Over the course of the last few days, I have felt more alone than I have ever felt. I won't go into all the details, but let me just assure you that being a liberal Catholic in a rural, eastern Utah city is not the easiest thing to do.
Today I went to Mass. Yes, normally I don't spend too much time telling about my own personal experiences, but what I heard was very reassuring. Today is the Feast Day of the Transfiguration. All the readings had to do with Discipleship. Father Albert's homily, though, was most especially helpful. He told us that, as the Disciples, we must learn to stand with Christ especially when we are on the mountains of our life, both the good ones and the bad ones. It was an especially well-timed message about how God will never desert us and how we must, in turn, not abandon Him.
And so I am thinking about Discipleship. Dietrich Bonhoeffer, whose name appears in this blog quite frequently, is my ideal model for Discipleship. Bonhoeffer was a devout Christian who was abandoned by his faith (the Lutherans), his country, and seemingly his God. His family never did abandon him, but his life was nonetheless nowhere near perfect.
In about 1930 he published a work entitled The Cost of Discipleship, in which he basically told his readers how difficult being a Christian can be. No, it didn't smack of the same self-sacrificial language that his fellow Lutheran and predecessor Kierkegaard embraces, but it did include plenty of self-denial. To him, we must be ready to "climb up on the cross with Jesus." This is a hard request, to deny ourselves of our comforts that we so often think are ours to take. It is a hard request to take upon ourselves shame and sorrow. It is hard to deny all that we have for Christ's name sake.

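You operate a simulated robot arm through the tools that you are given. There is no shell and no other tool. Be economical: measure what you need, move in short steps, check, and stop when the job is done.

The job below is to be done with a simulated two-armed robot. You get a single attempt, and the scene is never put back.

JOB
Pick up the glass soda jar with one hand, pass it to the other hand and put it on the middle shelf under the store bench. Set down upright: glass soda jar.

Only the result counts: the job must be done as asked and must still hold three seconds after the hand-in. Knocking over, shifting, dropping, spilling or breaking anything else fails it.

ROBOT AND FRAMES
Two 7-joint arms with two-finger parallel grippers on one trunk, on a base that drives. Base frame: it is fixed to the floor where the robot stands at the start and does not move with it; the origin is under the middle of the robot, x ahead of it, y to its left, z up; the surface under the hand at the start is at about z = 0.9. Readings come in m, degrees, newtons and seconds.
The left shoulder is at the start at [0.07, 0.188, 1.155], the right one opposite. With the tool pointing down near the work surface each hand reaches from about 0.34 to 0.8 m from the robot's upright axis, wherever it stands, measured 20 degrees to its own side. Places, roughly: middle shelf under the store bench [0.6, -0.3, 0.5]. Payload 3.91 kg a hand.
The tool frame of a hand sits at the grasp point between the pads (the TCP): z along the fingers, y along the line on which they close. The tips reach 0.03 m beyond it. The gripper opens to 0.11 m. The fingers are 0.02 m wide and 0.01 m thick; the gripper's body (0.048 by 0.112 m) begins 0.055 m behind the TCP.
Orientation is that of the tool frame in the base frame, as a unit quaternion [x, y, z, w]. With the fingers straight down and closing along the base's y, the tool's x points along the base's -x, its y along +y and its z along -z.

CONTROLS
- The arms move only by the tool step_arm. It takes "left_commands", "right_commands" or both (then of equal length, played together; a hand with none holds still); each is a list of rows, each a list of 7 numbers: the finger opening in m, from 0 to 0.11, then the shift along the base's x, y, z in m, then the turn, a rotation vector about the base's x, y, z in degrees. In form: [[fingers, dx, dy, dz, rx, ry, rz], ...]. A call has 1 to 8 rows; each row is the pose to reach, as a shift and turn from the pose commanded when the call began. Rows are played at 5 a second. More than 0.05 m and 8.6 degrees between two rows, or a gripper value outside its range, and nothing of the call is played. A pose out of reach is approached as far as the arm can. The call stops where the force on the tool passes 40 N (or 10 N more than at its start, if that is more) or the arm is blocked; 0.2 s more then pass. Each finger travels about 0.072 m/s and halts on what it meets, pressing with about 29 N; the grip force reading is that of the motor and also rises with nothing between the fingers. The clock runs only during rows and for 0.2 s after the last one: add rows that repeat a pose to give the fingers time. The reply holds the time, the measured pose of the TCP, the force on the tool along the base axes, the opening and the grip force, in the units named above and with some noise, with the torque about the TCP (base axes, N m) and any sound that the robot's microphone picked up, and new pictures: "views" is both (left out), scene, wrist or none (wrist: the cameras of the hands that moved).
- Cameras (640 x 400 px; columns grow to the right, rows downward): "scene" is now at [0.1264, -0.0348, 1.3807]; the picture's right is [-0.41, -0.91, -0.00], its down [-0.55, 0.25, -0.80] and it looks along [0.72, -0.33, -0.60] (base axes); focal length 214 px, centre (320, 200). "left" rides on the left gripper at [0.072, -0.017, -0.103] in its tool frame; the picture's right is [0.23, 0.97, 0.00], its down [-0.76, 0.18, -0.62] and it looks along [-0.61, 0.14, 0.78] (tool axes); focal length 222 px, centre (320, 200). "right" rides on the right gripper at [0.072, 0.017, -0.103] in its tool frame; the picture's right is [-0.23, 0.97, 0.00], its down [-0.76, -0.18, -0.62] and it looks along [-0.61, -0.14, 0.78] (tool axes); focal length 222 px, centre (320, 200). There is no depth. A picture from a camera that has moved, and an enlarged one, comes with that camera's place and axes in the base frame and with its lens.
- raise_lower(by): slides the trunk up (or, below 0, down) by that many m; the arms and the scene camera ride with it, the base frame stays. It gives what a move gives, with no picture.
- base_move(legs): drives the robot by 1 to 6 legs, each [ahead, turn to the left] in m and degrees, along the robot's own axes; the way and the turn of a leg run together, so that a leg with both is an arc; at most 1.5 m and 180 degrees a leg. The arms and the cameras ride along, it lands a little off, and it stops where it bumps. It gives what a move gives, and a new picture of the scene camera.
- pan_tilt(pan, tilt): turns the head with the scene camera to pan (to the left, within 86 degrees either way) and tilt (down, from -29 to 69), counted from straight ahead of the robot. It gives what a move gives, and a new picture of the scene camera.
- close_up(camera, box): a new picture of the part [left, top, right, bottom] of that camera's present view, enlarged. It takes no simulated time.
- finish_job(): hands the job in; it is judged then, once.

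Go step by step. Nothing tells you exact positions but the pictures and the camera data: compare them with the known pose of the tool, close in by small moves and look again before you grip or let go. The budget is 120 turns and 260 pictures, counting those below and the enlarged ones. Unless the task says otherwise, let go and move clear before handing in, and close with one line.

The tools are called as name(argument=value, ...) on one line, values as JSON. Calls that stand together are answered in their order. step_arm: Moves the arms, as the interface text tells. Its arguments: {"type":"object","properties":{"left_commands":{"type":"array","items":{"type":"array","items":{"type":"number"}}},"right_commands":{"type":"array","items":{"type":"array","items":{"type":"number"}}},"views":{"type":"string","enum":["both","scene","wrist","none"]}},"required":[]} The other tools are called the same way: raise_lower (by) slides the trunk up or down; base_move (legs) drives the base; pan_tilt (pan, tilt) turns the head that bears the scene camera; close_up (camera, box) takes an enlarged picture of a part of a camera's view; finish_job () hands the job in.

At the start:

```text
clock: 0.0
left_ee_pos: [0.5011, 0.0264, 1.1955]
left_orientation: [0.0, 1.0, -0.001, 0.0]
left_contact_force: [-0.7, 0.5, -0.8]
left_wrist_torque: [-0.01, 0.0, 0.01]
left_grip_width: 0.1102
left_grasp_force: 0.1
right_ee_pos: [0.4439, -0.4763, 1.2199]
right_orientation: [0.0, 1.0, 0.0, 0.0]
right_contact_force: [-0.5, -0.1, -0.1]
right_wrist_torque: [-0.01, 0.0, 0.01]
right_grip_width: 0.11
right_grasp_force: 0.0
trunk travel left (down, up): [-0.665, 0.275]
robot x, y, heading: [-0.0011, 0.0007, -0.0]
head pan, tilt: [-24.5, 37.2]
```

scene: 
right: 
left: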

This is all very well and good to write about safely from the Seminary which he had founded. However, the true test of his Discipleship would come more than ten years later when he was imprisoned by the NAZIs for instructing his students to not enlist in the army. Now, it is important to understand that he had plenty of chances to avoid this. He had been to New York a few years prior and his friends there had asked him not to return to Germany, but to stay in the states where he would be safe. Even when he had returned to Germany, when rumors of his arrest began to circulate, his friends offered to help him escape. However, humble and submissive, he allowed the NAZIs to take him. He had many students, loving parents, a fiancee, and a group of faithful disciples that he left behind. His contemporaries, like Karl Barth, escaped NAZI persecution in other countries. Eventually, he was moved to a Concentration Camp and days before Allied relief, was hung by the SS. This is a man who never backed away from his principles and truly lived a Christian life.
Another figure I think of is the one of Job, from the Bible. He was a man who lost literally everything. He lost his children, his lands, his wife, his livestock and even his health. He had nothing going for him. Eventually, he did murmur against the Lord, but in the end he is taught a valuable lesson about how the Lord works.
Others have done the same. There are many, many Christian martyrs whose faith was sealed with their blood. Ss Perpetua and Felicity, St Joan of Arc, Justin Martyr, and countless others have stood by their Christian faith as others killed them.
Whatever reason we are put through trials and hardships, I firmly believe that our character there is a reason. Perhaps they will test our faith. Perhaps they will test our character. Perhaps they will strengthen us as people. Or perhaps others will watch and judge us by our actions. Do we suffer all things willingly, as Kierkegaard tells us to? Do we take on Christ's cross? Do we stay with our faith, rather than abandoning it?
Rather than getting overabundantly preachy on the subject, I offer this simple question: will we find ourselves more happy in life if we do not lose faith than if we do? We might feel like a shipwrecked sailor alone in the squall at times, but will we truly find peace by succumbing to the tempest? So perhaps, Christian or not, believer or atheist, we might find ourselves enjoying our lives a little more if we learn to accept difficulties gracefully.